**Short exercise**. Pull out the sentences of the source text that run from "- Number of" through "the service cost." and give them unchanged.

**Source text**.
The Customer Lifetime Value is the total revenue each customer brings over the period of their association with your business. For example, in the case of Starbucks, the average CLV is $32,000, which is calculated by multiplying the average order value ($3.5) with the number of orders placed (approximately $9.1k) by a customer.
The exact approximation doesn’t apply across all businesses. The emphasis on increasing the Customer Lifetime Value also depends on the type of industry.
The importance of CLV for product vs. service businesses
To increase profitability, all businesses can benefit from expanding their CLV. But, for some businesses, tracking CLV is more important than others.
Let’s discuss this for product and service-based businesses.
1. CLV for Product-based Businesses
Product-based businesses can have one-time purchases, such as buying a house or an expensive car, or recurrent purchases, like buying multiple courses from an Edtech business.
These types of businesses benefit from CLV but only to a limited extent. For one-time purchases, like a car, there is a possibility that the client will appreciate the service extended and buy another vehicle or additional accessories, but it pretty much ends there.
While for an Edtech business, the opportunity to cross-sell courses or upsell programs extends across different subjects and academic years. For example, a student in 11th grade who has opted for Physics and Chemistry courses can also purchase the mathematics course or coaching for competitive exams. The only limit on the student’s lifetime value is when they graduate from high school and enroll in a university.
The CLV for such businesses depends more on customer referrals and satisfaction. Some of the sales metrics that product-based businesses can track are:
- Net Promoter Score (NPS) to gauge customer satisfaction
- Overall Customer Satisfaction (CSAT)
- Number of referrals
- Average order values
2. CLV for Service-based Businesses
Using CLV, service-based businesses can structure their targets, marketing spends, and gross margins. Service-based businesses such as OTT platforms (Netflix and Amazon Prime) and SaaS businesses operate on a renewal model. Unlike product-based companies, the payment isn’t a one-time investment for their customers.
These service-based sector needs to ensure that the customer doesn’t switch over to their competitor. And if a customer does churn, the revenue they generate is higher than the sum of the acquisition cost and the service cost.

**Dataset extract**.
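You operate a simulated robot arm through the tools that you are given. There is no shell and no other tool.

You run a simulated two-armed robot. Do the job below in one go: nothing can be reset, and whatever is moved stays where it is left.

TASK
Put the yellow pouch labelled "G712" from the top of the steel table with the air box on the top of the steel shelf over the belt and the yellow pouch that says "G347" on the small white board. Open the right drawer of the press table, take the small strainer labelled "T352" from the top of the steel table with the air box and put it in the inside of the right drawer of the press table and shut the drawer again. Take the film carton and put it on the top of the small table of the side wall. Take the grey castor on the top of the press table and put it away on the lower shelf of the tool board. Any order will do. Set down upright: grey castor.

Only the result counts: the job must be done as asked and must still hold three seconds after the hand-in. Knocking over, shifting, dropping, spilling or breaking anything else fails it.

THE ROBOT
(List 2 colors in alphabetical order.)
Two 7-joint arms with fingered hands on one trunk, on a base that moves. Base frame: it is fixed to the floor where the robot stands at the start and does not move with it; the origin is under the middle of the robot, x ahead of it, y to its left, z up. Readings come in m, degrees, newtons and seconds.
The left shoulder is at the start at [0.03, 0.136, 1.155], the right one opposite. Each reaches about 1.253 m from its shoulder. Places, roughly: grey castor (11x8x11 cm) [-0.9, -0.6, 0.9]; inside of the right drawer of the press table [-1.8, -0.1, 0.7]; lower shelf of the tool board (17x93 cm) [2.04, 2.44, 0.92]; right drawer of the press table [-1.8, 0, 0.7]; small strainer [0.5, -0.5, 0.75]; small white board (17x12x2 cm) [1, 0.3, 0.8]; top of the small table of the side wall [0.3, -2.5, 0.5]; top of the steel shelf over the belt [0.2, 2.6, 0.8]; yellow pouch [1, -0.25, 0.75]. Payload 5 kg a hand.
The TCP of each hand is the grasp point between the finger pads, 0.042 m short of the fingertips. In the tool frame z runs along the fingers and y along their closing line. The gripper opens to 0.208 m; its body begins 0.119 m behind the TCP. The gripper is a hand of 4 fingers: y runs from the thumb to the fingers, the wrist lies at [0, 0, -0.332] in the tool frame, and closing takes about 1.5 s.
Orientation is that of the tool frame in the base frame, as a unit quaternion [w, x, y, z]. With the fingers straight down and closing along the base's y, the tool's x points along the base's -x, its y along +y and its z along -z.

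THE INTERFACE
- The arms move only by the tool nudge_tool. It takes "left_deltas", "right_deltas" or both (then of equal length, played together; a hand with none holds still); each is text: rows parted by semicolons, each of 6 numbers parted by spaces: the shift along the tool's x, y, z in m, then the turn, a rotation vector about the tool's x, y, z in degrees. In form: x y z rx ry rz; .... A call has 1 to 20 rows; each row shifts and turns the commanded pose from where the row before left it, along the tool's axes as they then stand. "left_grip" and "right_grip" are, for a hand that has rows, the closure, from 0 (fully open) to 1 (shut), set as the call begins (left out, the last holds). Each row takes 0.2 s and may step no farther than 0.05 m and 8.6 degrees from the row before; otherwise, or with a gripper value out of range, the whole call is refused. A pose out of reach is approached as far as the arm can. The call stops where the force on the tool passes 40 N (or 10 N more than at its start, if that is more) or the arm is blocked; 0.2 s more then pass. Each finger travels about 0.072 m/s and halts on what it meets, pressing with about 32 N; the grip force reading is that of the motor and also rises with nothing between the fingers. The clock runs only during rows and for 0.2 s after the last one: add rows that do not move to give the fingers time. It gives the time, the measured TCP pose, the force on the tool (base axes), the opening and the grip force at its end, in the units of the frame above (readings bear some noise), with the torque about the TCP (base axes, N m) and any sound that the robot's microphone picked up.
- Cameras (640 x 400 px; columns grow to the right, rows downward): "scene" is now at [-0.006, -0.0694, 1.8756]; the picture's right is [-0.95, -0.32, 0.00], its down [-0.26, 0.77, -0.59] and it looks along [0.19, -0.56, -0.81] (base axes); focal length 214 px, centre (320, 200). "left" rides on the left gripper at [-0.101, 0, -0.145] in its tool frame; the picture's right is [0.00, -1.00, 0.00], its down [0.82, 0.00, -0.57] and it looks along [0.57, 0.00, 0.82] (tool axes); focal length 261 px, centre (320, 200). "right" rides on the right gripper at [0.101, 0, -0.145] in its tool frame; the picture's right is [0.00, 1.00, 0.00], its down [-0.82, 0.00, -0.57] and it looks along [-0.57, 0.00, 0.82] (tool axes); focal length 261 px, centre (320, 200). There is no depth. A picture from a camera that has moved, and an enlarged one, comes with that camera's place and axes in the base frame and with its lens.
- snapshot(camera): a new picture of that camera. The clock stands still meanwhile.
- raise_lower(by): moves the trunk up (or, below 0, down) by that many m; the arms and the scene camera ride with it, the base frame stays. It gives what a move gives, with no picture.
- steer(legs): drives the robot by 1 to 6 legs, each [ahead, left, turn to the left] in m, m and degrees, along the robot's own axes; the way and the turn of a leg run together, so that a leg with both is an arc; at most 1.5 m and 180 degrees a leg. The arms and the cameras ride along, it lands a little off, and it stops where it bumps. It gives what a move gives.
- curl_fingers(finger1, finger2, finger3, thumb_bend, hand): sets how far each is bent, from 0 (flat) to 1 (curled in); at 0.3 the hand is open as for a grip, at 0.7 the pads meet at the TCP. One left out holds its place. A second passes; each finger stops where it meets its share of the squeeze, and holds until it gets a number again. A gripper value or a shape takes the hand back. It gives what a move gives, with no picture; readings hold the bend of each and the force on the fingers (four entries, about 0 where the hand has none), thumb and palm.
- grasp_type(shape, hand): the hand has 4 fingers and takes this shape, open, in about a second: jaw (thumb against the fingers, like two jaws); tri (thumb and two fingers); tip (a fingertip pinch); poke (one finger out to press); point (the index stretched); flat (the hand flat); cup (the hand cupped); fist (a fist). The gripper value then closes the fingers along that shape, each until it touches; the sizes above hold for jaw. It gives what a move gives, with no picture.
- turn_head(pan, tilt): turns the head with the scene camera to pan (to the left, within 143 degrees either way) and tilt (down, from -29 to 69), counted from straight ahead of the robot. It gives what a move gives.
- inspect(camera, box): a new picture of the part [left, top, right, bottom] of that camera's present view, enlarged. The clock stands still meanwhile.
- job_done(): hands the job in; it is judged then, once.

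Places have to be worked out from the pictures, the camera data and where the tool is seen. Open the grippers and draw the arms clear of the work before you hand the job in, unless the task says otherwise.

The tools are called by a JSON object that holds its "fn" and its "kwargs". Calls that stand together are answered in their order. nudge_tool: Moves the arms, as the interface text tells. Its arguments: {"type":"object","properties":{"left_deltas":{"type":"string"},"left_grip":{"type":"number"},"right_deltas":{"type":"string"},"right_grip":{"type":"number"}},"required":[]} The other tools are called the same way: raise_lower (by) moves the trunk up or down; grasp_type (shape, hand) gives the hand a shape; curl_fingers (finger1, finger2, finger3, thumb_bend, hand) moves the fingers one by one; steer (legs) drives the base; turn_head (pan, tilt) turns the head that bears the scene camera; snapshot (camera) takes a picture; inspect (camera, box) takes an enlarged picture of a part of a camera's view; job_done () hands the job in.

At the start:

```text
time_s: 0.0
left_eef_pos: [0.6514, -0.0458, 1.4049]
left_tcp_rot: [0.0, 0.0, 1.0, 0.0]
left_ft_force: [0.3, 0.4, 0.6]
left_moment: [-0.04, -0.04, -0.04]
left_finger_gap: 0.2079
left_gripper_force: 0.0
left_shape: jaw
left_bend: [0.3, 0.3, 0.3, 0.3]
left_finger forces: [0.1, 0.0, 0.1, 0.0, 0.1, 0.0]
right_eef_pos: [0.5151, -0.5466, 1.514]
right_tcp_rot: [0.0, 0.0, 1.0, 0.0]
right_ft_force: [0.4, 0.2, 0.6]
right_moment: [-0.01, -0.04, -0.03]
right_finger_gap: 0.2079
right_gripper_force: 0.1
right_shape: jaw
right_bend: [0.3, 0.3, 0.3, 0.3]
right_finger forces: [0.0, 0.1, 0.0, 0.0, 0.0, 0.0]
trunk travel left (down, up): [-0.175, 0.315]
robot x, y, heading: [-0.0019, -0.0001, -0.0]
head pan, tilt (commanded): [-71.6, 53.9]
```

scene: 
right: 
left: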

**Reply to the exercise**.
- Number of referrals
- Average order values
2. CLV for Service-based Businesses
Using CLV, service-based businesses can structure their targets, marketing spends, and gross margins. Service-based businesses such as OTT platforms (Netflix and Amazon Prime) and SaaS businesses operate on a renewal model. Unlike product-based companies, the payment isn’t a one-time investment for their customers.
These service-based sector needs to ensure that the customer doesn’t switch over to their competitor. And if a customer does churn, the revenue they generate is higher than the sum of the acquisition cost and the service cost.